■ **GOAL**
The listing below should be copied in full, word for word. Write them as strings in a JSON array, leaving out blank lines.

========

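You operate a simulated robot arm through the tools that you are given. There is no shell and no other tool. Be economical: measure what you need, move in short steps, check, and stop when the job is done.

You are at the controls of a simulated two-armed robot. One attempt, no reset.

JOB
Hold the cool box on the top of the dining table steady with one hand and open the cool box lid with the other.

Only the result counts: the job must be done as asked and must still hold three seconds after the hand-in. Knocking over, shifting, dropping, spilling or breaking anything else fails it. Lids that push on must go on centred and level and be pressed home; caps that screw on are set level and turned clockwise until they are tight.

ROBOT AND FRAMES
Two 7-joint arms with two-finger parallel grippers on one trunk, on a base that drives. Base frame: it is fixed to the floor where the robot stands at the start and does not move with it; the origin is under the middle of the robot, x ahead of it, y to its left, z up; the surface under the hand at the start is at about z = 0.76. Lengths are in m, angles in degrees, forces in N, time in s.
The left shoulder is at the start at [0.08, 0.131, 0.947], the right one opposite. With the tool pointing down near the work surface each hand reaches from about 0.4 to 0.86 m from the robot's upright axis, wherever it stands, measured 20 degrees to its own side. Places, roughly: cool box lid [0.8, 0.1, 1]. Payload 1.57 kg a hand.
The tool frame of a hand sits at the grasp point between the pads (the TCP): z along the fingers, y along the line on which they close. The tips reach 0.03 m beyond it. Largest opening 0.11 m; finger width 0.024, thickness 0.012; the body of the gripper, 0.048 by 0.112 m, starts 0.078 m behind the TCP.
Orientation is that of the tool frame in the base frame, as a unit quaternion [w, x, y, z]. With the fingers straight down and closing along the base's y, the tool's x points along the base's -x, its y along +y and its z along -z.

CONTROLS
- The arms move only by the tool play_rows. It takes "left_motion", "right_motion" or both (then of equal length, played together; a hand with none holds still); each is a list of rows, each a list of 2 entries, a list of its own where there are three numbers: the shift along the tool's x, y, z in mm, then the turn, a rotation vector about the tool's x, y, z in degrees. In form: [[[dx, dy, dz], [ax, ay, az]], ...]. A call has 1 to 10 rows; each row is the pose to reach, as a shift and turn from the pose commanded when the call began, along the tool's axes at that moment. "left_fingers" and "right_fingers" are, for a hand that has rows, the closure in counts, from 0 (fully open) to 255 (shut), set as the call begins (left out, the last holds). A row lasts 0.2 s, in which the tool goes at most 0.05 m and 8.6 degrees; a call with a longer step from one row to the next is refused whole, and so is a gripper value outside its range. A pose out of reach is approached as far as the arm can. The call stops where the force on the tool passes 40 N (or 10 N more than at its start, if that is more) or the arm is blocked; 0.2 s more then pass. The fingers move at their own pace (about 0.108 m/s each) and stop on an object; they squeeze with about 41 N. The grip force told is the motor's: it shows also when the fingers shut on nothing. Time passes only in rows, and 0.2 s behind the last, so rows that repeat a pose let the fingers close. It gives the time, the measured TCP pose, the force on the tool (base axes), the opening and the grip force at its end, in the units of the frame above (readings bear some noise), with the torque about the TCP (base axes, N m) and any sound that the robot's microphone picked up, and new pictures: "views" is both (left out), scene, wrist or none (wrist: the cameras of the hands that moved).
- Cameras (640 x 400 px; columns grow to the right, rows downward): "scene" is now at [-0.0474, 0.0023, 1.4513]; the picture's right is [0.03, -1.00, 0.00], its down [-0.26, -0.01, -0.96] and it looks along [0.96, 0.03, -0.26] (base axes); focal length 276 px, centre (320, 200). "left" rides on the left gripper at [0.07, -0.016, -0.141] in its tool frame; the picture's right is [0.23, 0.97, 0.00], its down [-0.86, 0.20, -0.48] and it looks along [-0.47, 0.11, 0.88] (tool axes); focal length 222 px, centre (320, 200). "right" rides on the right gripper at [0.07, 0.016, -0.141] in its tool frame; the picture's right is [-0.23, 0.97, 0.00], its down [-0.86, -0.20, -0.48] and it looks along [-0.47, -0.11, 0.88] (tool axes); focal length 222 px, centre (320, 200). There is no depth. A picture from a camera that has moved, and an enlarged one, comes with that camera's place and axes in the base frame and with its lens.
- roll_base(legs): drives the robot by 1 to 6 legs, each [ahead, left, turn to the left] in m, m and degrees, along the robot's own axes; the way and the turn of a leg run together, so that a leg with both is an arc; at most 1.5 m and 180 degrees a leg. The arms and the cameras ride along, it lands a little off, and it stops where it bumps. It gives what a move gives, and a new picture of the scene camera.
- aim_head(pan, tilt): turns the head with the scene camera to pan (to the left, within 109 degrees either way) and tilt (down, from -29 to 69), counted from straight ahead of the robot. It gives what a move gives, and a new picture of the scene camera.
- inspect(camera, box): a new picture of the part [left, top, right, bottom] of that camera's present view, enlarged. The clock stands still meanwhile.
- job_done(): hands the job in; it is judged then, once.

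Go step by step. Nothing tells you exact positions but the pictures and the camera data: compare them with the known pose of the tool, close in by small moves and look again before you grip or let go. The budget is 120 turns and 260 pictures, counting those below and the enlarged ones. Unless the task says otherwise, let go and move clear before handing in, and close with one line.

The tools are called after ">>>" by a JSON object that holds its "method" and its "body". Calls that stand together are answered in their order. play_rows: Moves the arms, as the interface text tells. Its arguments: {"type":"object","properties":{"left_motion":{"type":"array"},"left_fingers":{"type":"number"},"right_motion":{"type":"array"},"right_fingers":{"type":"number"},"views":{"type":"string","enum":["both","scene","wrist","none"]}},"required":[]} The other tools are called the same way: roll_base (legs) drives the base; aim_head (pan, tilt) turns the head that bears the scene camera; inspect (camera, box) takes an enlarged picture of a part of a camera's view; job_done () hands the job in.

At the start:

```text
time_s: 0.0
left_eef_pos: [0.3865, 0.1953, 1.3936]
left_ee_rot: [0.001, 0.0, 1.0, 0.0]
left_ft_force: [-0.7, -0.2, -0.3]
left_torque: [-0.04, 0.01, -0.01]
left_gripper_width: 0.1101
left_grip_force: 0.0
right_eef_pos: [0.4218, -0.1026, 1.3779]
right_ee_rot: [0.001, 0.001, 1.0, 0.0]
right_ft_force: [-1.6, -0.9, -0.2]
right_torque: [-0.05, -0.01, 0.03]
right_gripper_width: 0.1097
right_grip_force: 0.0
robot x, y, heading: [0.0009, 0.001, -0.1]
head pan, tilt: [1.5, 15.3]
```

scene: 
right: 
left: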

========

■ **WORKED ANSWER**
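[
  "You operate a simulated robot arm through the tools that you are given. There is no shell and no other tool. Be economical: measure what you need, move in short steps, check, and stop when the job is done.",
  "You are at the controls of a simulated two-armed robot. One attempt, no reset.",
  "JOB",
  "Hold the cool box on the top of the dining table steady with one hand and open the cool box lid with the other.",
  "Only the result counts: the job must be done as asked and must still hold three seconds after the hand-in. Knocking over, shifting, dropping, spilling or breaking anything else fails it. Lids that push on must go on centred and level and be pressed home; caps that screw on are set level and turned clockwise until they are tight.",
  "ROBOT AND FRAMES",
  "Two 7-joint arms with two-finger parallel grippers on one trunk, on a base that drives. Base frame: it is fixed to the floor where the robot stands at the start and does not move with it; the origin is under the middle of the robot, x ahead of it, y to its left, z up; the surface under the hand at the start is at about z = 0.76. Lengths are in m, angles in degrees, forces in N, time in s.",
  "The left shoulder is at the start at [0.08, 0.131, 0.947], the right one opposite. With the tool pointing down near the work surface each hand reaches from about 0.4 to 0.86 m from the robot's upright axis, wherever it stands, measured 20 degrees to its own side. Places, roughly: cool box lid [0.8, 0.1, 1]. Payload 1.57 kg a hand.",
  "The tool frame of a hand sits at the grasp point between the pads (the TCP): z along the fingers, y along the line on which they close. The tips reach 0.03 m beyond it. Largest opening 0.11 m; finger width 0.024, thickness 0.012; the body of the gripper, 0.048 by 0.112 m, starts 0.078 m behind the TCP.",
  "Orientation is that of the tool frame in the base frame, as a unit quaternion [w, x, y, z]. With the fingers straight down and closing along the base's y, the tool's x points along the base's -x, its y along +y and its z along -z.",
  "CONTROLS",
  "- The arms move only by the tool play_rows. It takes \"left_motion\", \"right_motion\" or both (then of equal length, played together; a hand with none holds still); each is a list of rows, each a list of 2 entries, a list of its own where there are three numbers: the shift along the tool's x, y, z in mm, then the turn, a rotation vector about the tool's x, y, z in degrees. In form: [[[dx, dy, dz], [ax, ay, az]], ...]. A call has 1 to 10 rows; each row is the pose to reach, as a shift and turn from the pose commanded when the call began, along the tool's axes at that moment. \"left_fingers\" and \"right_fingers\" are, for a hand that has rows, the closure in counts, from 0 (fully open) to 255 (shut), set as the call begins (left out, the last holds). A row lasts 0.2 s, in which the tool goes at most 0.05 m and 8.6 degrees; a call with a longer step from one row to the next is refused whole, and so is a gripper value outside its range. A pose out of reach is approached as far as the arm can. The call stops where the force on the tool passes 40 N (or 10 N more than at its start, if that is more) or the arm is blocked; 0.2 s more then pass. The fingers move at their own pace (about 0.108 m/s each) and stop on an object; they squeeze with about 41 N. The grip force told is the motor's: it shows also when the fingers shut on nothing. Time passes only in rows, and 0.2 s behind the last, so rows that repeat a pose let the fingers close. It gives the time, the measured TCP pose, the force on the tool (base axes), the opening and the grip force at its end, in the units of the frame above (readings bear some noise), with the torque about the TCP (base axes, N m) and any sound that the robot's microphone picked up, and new pictures: \"views\" is both (left out), scene, wrist or none (wrist: the cameras of the hands that moved).",
  "- Cameras (640 x 400 px; columns grow to the right, rows downward): \"scene\" is now at [-0.0474, 0.0023, 1.4513]; the picture's right is [0.03, -1.00, 0.00], its down [-0.26, -0.01, -0.96] and it looks along [0.96, 0.03, -0.26] (base axes); focal length 276 px, centre (320, 200). \"left\" rides on the left gripper at [0.07, -0.016, -0.141] in its tool frame; the picture's right is [0.23, 0.97, 0.00], its down [-0.86, 0.20, -0.48] and it looks along [-0.47, 0.11, 0.88] (tool axes); focal length 222 px, centre (320, 200). \"right\" rides on the right gripper at [0.07, 0.016, -0.141] in its tool frame; the picture's right is [-0.23, 0.97, 0.00], its down [-0.86, -0.20, -0.48] and it looks along [-0.47, -0.11, 0.88] (tool axes); focal length 222 px, centre (320, 200). There is no depth. A picture from a camera that has moved, and an enlarged one, comes with that camera's place and axes in the base frame and with its lens.",
  "- roll_base(legs): drives the robot by 1 to 6 legs, each [ahead, left, turn to the left] in m, m and degrees, along the robot's own axes; the way and the turn of a leg run together, so that a leg with both is an arc; at most 1.5 m and 180 degrees a leg. The arms and the cameras ride along, it lands a little off, and it stops where it bumps. It gives what a move gives, and a new picture of the scene camera.",
  "- aim_head(pan, tilt): turns the head with the scene camera to pan (to the left, within 109 degrees either way) and tilt (down, from -29 to 69), counted from straight ahead of the robot. It gives what a move gives, and a new picture of the scene camera.",
  "- inspect(camera, box): a new picture of the part [left, top, right, bottom] of that camera's present view, enlarged. The clock stands still meanwhile.",
  "- job_done(): hands the job in; it is judged then, once.",
  "Go step by step. Nothing tells you exact positions but the pictures and the camera data: compare them with the known pose of the tool, close in by small moves and look again before you grip or let go. The budget is 120 turns and 260 pictures, counting those below and the enlarged ones. Unless the task says otherwise, let go and move clear before handing in, and close with one line.",
  "The tools are called after \">>>\" by a JSON object that holds its \"method\" and its \"body\". Calls that stand together are answered in their order. play_rows: Moves the arms, as the interface text tells. Its arguments: {\"type\":\"object\",\"properties\":{\"left_motion\":{\"type\":\"array\"},\"left_fingers\":{\"type\":\"number\"},\"right_motion\":{\"type\":\"array\"},\"right_fingers\":{\"type\":\"number\"},\"views\":{\"type\":\"string\",\"enum\":[\"both\",\"scene\",\"wrist\",\"none\"]}},\"required\":[]} The other tools are called the same way: roll_base (legs) drives the base; aim_head (pan, tilt) turns the head that bears the scene camera; inspect (camera, box) takes an enlarged picture of a part of a camera's view; job_done () hands the job in.",
  "At the start:",
  "```text",
  "time_s: 0.0",
  "left_eef_pos: [0.3865, 0.1953, 1.3936]",
  "left_ee_rot: [0.001, 0.0, 1.0, 0.0]",
  "left_ft_force: [-0.7, -0.2, -0.3]",
  "left_torque: [-0.04, 0.01, -0.01]",
  "left_gripper_width: 0.1101",
  "left_grip_force: 0.0",
  "right_eef_pos: [0.4218, -0.1026, 1.3779]",
  "right_ee_rot: [0.001, 0.001, 1.0, 0.0]",
  "right_ft_force: [-1.6, -0.9, -0.2]",
  "right_torque: [-0.05, -0.01, 0.03]",
  "right_gripper_width: 0.1097",
  "right_grip_force: 0.0",
  "robot x, y, heading: [0.0009, 0.001, -0.1]",
  "head pan, tilt: [1.5, 15.3]",
  "```",
  "scene: ",
  "right: ",
  "left:"
]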